Work out how many lines of the listing hold the string "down". Answer with that number alone.
## BEGIN Collected material
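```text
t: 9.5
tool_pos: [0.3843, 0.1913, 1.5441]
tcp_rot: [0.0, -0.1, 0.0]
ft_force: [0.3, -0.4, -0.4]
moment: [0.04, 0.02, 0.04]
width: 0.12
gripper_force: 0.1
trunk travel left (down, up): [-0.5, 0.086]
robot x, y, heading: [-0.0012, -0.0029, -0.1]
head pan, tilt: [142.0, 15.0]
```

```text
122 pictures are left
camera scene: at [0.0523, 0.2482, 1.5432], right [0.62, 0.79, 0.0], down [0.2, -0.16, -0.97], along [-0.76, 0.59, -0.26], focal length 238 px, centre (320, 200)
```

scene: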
## END Collected material
• [Response] 2